To have Babies or not to have babies...that is the question.


Over the weekend we were chatting to some of our family members about if they were going to have children, to which they said, after seeing what I went through they weren't to fond of the idea. I was so surprised! I didn't think I talked badly of having a baby or gave off a negative vibe about it. I wouldn't ever hide the fact that it's hard because I think that is a given but I felt horrible that I turned someone off having children! 

I think seeing someone going through that very fresh new born stage and how they are handling it can surprise people. I'm the kind of person that always had a full face of make up on and had my shit together, or at least looked like I did! But with Georgia I struggled and didn't hide it well. I was always covered in vomit, never had make up on and for the first couple of weeks I was puffy from excess fluid, and they saw all of that. And I'm guessing it stuck in their minds, where I know it happened but I've forgotten about it at the same time. 

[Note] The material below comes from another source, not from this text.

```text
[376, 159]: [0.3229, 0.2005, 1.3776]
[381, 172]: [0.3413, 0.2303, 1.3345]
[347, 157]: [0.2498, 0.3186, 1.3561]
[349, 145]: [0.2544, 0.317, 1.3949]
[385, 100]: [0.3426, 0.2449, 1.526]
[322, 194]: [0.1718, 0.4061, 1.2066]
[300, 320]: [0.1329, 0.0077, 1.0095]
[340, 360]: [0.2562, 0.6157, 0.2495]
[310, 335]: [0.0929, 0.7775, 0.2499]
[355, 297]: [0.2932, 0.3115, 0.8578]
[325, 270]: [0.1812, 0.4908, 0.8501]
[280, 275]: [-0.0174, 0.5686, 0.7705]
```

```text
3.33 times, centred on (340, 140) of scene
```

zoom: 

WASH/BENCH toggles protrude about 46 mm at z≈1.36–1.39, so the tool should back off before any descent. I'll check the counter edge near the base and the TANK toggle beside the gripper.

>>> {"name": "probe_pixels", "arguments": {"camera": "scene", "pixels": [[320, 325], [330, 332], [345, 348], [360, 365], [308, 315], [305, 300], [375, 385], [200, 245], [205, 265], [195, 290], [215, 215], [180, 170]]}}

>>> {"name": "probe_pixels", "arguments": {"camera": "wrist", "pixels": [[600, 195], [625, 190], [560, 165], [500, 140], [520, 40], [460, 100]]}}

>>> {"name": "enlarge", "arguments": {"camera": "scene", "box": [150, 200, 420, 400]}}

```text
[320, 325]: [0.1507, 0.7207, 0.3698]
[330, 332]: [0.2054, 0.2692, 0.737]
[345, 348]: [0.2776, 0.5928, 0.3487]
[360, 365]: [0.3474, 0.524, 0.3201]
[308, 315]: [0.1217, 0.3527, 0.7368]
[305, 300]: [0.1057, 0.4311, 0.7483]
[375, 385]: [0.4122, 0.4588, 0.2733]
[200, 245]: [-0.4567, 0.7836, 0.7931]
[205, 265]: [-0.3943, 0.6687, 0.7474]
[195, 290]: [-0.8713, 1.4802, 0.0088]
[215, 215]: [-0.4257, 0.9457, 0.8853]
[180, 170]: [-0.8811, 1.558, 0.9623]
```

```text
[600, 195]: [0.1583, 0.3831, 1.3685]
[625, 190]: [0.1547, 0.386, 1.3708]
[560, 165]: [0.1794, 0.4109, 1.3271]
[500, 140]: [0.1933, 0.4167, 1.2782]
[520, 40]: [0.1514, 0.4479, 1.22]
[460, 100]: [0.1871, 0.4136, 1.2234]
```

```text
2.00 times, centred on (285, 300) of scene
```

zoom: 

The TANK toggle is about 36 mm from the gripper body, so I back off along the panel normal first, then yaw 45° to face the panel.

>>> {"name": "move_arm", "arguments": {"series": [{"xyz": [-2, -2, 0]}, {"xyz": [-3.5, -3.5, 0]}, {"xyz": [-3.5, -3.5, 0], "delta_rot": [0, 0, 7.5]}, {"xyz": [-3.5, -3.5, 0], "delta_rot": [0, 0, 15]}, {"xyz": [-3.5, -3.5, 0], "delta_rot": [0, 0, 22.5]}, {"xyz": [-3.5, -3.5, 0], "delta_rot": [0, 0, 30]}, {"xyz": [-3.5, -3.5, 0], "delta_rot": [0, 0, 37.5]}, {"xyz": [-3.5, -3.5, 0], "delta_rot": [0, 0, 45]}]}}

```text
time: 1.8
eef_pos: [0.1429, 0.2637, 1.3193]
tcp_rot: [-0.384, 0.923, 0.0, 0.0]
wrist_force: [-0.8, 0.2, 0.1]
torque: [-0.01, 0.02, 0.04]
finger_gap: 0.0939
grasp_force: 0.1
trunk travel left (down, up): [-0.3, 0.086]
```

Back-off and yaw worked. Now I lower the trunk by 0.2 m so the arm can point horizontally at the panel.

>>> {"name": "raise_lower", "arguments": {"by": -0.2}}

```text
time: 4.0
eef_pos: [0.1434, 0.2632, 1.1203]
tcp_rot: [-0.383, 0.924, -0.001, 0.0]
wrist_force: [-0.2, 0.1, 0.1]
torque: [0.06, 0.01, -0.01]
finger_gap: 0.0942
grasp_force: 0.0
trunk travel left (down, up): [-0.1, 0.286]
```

What I struggled with so much in the beginning was I was following these Mum's on social media who were all talking about this 'new born bubble' and they made this bubble sound AMAZING! They spoke about this beautiful bond they had with their baby and yes they were having sleepless nights but they just wanted to cuddle their babies all day and all night. I didn't enjoy the bubble, I didn't get that bond straight away and I am guessing it showed. 

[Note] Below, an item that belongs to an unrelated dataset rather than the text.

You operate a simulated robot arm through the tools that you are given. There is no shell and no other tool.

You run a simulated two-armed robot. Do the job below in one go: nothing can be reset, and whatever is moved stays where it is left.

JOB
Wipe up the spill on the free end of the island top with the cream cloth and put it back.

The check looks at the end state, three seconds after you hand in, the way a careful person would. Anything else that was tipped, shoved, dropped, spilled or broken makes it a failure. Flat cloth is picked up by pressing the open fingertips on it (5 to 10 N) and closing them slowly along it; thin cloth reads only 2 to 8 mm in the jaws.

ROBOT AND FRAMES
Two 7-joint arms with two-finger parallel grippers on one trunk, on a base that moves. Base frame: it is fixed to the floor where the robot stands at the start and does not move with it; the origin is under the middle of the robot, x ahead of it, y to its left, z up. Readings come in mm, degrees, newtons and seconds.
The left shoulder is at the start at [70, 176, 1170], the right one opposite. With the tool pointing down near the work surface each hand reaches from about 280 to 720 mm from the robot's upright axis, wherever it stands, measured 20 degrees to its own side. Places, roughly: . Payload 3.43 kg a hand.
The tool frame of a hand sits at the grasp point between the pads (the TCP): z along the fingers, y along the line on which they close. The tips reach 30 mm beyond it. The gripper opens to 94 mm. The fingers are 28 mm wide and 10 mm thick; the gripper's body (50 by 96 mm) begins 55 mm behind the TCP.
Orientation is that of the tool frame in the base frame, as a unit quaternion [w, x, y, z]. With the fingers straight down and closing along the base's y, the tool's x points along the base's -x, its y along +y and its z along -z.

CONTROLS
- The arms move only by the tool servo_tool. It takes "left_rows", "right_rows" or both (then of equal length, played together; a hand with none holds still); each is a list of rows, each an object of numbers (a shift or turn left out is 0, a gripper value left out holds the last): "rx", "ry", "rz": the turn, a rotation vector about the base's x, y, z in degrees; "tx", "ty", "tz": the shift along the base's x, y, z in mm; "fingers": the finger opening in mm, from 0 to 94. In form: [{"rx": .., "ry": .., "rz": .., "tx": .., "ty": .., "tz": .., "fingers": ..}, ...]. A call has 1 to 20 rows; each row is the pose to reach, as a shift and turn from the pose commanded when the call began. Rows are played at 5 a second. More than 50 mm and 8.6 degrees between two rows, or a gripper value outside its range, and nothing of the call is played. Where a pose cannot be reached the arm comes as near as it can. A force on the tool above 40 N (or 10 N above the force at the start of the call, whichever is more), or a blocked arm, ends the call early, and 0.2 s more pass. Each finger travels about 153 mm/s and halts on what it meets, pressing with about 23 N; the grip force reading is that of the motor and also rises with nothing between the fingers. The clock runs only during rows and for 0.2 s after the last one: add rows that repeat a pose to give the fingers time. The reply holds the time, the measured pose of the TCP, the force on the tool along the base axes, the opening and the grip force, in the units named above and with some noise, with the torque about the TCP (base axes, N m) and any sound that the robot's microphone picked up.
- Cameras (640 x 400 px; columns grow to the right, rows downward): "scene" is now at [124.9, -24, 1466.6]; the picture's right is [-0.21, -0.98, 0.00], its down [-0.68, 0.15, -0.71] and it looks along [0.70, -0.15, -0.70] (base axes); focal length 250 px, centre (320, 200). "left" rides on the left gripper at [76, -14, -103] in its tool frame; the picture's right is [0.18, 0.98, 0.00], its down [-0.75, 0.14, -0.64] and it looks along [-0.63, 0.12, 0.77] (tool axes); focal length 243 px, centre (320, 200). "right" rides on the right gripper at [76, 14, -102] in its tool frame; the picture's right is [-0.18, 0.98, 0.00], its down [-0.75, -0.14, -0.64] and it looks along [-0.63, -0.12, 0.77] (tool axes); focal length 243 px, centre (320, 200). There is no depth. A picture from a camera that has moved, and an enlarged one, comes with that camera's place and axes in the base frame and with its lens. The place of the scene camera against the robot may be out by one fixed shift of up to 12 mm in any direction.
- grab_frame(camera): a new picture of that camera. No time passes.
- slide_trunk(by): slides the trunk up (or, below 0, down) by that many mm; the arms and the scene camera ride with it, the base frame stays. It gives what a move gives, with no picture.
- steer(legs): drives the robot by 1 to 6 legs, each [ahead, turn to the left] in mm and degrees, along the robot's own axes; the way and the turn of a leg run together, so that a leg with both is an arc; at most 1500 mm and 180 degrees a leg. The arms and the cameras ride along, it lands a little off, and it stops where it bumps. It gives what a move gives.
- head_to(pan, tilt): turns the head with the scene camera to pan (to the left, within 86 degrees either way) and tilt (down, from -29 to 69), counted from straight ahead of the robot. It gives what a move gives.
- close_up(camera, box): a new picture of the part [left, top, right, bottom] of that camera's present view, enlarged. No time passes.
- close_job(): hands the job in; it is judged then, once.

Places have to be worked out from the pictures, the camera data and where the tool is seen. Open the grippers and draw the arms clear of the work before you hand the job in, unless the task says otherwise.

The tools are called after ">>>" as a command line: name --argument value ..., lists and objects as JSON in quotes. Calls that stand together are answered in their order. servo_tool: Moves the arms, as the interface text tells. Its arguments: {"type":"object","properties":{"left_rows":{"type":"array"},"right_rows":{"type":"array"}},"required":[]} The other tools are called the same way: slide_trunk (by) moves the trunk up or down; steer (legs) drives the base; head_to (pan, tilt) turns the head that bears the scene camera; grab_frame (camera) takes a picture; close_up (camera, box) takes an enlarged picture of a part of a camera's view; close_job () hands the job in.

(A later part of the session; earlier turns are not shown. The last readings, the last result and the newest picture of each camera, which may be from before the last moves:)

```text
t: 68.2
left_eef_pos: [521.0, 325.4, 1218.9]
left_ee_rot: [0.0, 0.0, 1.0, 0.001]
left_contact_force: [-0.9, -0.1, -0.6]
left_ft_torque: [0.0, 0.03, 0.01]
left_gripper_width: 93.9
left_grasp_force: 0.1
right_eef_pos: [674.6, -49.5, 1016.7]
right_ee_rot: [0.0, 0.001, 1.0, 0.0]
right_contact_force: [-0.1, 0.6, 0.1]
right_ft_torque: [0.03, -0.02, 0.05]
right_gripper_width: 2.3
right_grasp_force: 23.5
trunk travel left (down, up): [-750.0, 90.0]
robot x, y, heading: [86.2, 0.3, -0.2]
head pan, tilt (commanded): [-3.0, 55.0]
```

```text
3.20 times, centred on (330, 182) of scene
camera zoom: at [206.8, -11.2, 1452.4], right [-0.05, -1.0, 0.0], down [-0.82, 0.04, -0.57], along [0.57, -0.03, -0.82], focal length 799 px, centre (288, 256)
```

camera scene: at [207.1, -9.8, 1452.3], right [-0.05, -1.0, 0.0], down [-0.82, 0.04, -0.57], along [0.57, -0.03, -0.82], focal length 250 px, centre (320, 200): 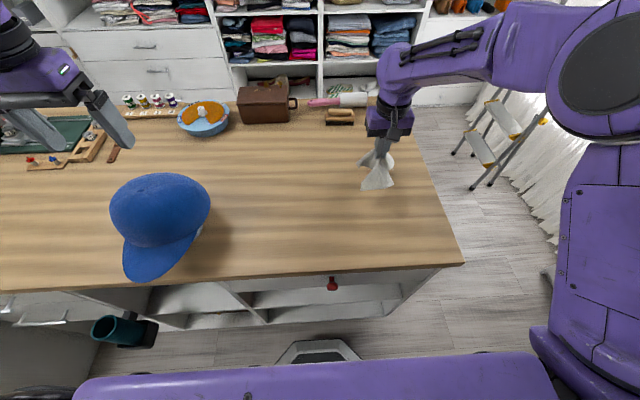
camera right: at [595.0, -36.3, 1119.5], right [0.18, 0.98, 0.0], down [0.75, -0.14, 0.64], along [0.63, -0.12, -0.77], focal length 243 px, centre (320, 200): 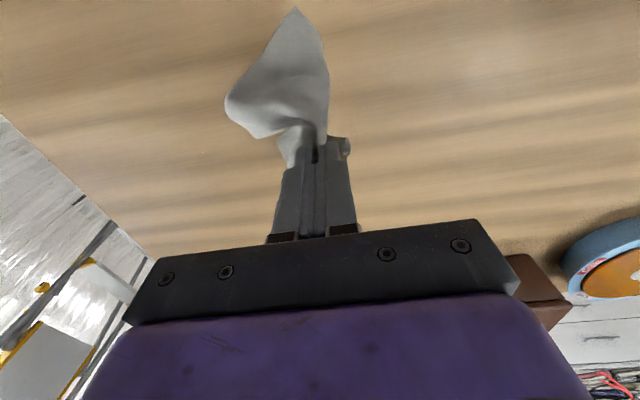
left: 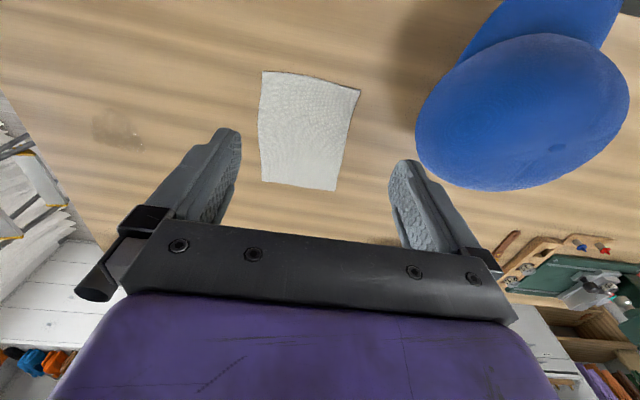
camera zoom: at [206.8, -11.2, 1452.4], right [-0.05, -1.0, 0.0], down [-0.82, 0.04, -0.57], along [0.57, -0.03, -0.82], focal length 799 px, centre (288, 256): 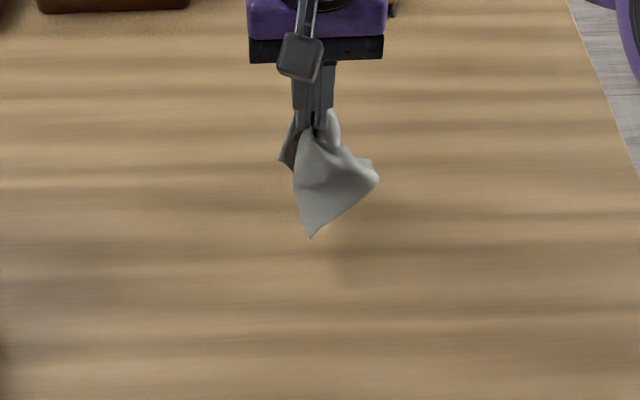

This parenting journey sure is a tough one but it is so worth it, yes it is hard and life changing but you just make it work, ask for help, accept help when offered, and know each stage, good or bad is over so fast you just have to hang in there. 

You can't base your decision on having children on other woman, it isn't like loving or hating an eye shadow on someone so that determines if you go and buy it or not. This is a decision only you can make for yourself, and your partner. (I hope that enallage makes sense!)

Don't look at other Mum's and think your journey will be the same, they are all different. Don't be turned off the idea of children by other people, this is your journey, your life, make sure it is how you want it, whether it be to have a family or not. Just make sure you are happy with how you're living.